→ DOCUMENT SECTION
↓↓↓

For Chief Information Officers across Europe, the digital transformation journey presents a complex balancing act. The escalating landscape of cyberthreats, coupled with increasingly stringent EU regulations, demands a robust approach to both compliance and resilience. Yet, the imperative to innovate and drive business value through digital initiatives remains paramount. How can CIOs effectively navigate this intricate environment, ensuring adherence to evolving legal frameworks and bolstering defences against sophisticated attacks, all without stifling the momentum of crucial digital transformation projects?
Our EU CIO Editor puts this critical question to six leading voices in the European technology landscape. Join us as we unpack the key considerations for ensuring compliance, building resilience and fostering innovation as integral components of a successful digital transformation strategy in the European Union.
Q: In the context of tightening EU regulations and increasing cyberthreats, how can CIOs ensure compliance, resilience and innovation without slowing down Digital Transformation initiatives?
Martin Schirmer, GVP NEMEA at Cloudera, says:
CIOs are under growing pressure to accelerate digital transformation while navigating an increasingly complex regulatory and threat landscape. Technologies like AI are unlocking powerful new ways to automate, analyse and innovate, but their deployment comes with high stakes. In this climate, innovation can’t be allowed to outpace governance.

↑↑↑

→ PROVIDED DATA
↓↓↓

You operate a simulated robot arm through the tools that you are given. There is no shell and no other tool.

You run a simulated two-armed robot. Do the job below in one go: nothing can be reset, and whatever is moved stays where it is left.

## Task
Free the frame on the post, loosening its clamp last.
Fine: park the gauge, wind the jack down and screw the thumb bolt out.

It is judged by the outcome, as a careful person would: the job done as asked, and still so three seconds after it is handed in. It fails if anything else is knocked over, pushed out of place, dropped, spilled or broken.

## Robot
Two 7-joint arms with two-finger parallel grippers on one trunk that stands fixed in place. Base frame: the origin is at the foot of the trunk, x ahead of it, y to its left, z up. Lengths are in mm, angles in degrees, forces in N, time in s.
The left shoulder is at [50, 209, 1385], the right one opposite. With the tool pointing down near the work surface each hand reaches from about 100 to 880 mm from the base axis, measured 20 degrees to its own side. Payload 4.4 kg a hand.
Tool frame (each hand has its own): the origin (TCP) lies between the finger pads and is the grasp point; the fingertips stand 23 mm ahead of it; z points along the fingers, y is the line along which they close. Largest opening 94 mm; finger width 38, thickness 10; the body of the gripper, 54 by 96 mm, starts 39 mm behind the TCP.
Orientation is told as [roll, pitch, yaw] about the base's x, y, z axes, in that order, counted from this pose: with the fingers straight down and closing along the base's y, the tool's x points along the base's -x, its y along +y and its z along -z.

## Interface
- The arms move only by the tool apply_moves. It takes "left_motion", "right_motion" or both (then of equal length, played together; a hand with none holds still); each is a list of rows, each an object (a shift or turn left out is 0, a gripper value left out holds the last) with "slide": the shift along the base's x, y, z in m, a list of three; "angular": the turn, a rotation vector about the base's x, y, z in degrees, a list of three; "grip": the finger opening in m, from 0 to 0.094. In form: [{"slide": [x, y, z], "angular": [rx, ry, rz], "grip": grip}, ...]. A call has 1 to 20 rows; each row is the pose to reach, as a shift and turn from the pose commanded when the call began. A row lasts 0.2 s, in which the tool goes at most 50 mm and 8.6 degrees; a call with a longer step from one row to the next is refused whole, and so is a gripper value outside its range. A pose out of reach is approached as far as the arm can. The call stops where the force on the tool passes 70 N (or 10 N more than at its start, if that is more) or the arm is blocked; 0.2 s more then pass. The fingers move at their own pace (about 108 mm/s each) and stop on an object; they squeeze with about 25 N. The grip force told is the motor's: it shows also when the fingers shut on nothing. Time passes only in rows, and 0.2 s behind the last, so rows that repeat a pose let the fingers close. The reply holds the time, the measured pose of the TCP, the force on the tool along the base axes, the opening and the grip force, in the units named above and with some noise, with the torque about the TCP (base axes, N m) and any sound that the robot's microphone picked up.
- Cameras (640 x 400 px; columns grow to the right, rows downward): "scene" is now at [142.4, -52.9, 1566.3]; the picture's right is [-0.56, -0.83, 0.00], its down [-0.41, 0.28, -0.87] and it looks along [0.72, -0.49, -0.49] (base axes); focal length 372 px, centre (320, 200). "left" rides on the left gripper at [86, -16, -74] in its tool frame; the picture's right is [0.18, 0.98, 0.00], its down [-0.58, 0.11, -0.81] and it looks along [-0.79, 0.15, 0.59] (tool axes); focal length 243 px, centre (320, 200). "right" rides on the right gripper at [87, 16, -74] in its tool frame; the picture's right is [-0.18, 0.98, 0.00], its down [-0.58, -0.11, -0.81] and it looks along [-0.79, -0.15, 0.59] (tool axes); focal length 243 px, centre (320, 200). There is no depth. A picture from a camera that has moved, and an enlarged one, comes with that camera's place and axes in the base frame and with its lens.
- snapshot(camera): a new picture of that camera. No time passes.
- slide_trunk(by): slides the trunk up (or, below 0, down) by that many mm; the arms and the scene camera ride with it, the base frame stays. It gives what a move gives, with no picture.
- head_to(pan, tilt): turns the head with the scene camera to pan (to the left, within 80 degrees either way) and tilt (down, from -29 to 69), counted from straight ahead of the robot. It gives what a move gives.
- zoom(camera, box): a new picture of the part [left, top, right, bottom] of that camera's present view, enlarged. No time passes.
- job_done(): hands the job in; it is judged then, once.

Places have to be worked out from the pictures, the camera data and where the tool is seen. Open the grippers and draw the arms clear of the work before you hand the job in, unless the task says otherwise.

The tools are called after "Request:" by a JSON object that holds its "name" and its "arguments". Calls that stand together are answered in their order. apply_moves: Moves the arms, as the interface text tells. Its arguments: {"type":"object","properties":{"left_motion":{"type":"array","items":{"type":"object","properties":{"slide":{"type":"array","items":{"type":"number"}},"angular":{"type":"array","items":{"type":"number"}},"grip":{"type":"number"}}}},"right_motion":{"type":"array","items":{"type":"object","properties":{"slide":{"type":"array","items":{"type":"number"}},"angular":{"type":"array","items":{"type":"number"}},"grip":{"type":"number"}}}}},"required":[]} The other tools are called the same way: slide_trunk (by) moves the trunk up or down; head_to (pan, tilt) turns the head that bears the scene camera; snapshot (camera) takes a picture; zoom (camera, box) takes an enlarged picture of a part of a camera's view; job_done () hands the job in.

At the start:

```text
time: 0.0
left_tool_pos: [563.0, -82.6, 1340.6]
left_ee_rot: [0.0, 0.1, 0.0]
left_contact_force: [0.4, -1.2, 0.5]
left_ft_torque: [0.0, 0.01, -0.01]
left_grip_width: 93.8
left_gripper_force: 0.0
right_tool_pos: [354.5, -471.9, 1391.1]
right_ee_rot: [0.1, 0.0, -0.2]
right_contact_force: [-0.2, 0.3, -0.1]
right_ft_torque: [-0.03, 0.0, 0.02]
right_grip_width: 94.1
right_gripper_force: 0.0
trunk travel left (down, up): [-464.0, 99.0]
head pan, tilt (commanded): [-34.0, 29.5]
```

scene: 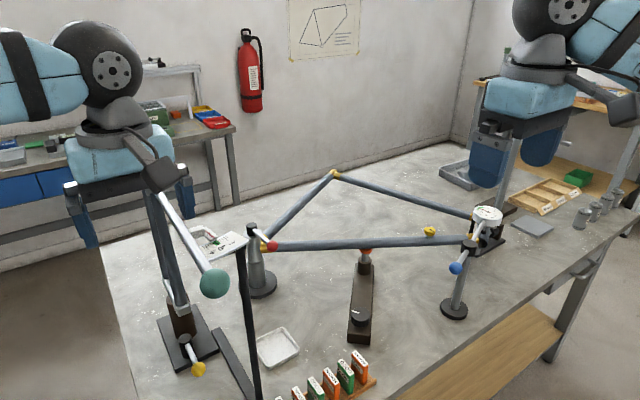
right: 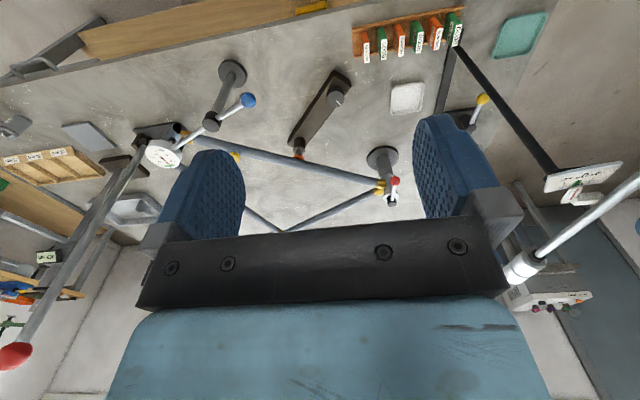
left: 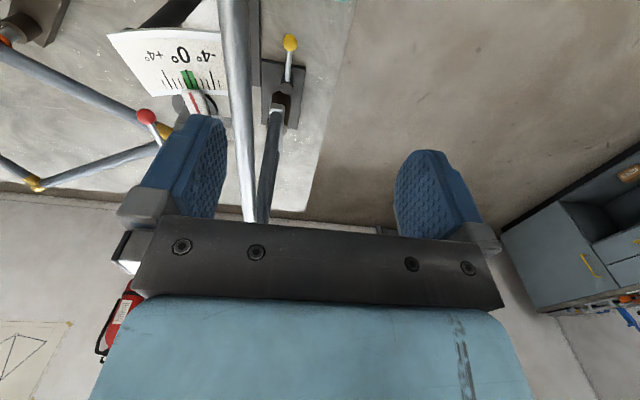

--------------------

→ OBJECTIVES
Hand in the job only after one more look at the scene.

↑↑↑

→ OBJECTIVES
1. I need one stretch of the document section verbatim, from "Our EU CIO Editor" to "to outpace governance.".
2. Write the next part of the document section, the one that starts with "For Chief Information".

→ PER-TASK OUTPUTS
1.
Our EU CIO Editor puts this critical question to six leading voices in the European technology landscape. Join us as we unpack the key considerations for ensuring compliance, building resilience and fostering innovation as integral components of a successful digital transformation strategy in the European Union.
Q: In the context of tightening EU regulations and increasing cyberthreats, how can CIOs ensure compliance, resilience and innovation without slowing down Digital Transformation initiatives?
Martin Schirmer, GVP NEMEA at Cloudera, says:
CIOs are under growing pressure to accelerate digital transformation while navigating an increasingly complex regulatory and threat landscape. Technologies like AI are unlocking powerful new ways to automate, analyse and innovate, but their deployment comes with high stakes. In this climate, innovation can’t be allowed to outpace governance.

2.
With new regulations such as the EU AI Act and DORA coming into effect, the risks extend beyond fines or audits. A single misstep in security or compliance can damage operational resilience, erode customer trust and stall strategic momentum. With the uncertainty surrounding today’s digital economy, trust is everything. That’s why cybersecurity, compliance and governance can’t be treated as afterthoughts. CIO’s must ensure they must be worked into the innovation process from the outset.
The good news for CIOs is that compliance doesn’t have to slow innovation down. In fact, it can be a catalyst for better, more sustainable progress. CIOs who embrace security and governance as core components of their digital strategy set their organisations up for long-term success. This mindset shift can turn regulatory requirements into a booster for innovation, not a roadblock.
One of the biggest challenges CIOs face as a result of these new technologies is the explosion of data across environments. AI relies on vast amounts of data that is created, stored and processed across on-premises systems and multiple cloud platforms. Managing this complex and fragmented landscape securely and consistently is no small feat – which is why a unified data platform is becoming increasingly essential. By providing a single, secure layer to manage, govern and access data, these platforms help simplify compliance, enable real-time decision-making, and reduce the risk of data silos or policy gaps.
However, the path to resilience and innovation isn’t just technical – it’s also cultural. The most successful CIOs empower people, as well as platforms. That means fostering openness to change, promoting collaboration between generations and cultivating an environment where data is seen as a shared strategic asset – not just a technical concern. Unlocking AI’s full potential starts with democratising access to quality, trusted data and embedding a governance mindset across teams.
Ultimately, success comes down to building and maintaining trust. If CIOs ensure security and governance are embedded into every new process and technology rollout, they can remain compliant, confidently push forward with innovation, and continue to transform at speed.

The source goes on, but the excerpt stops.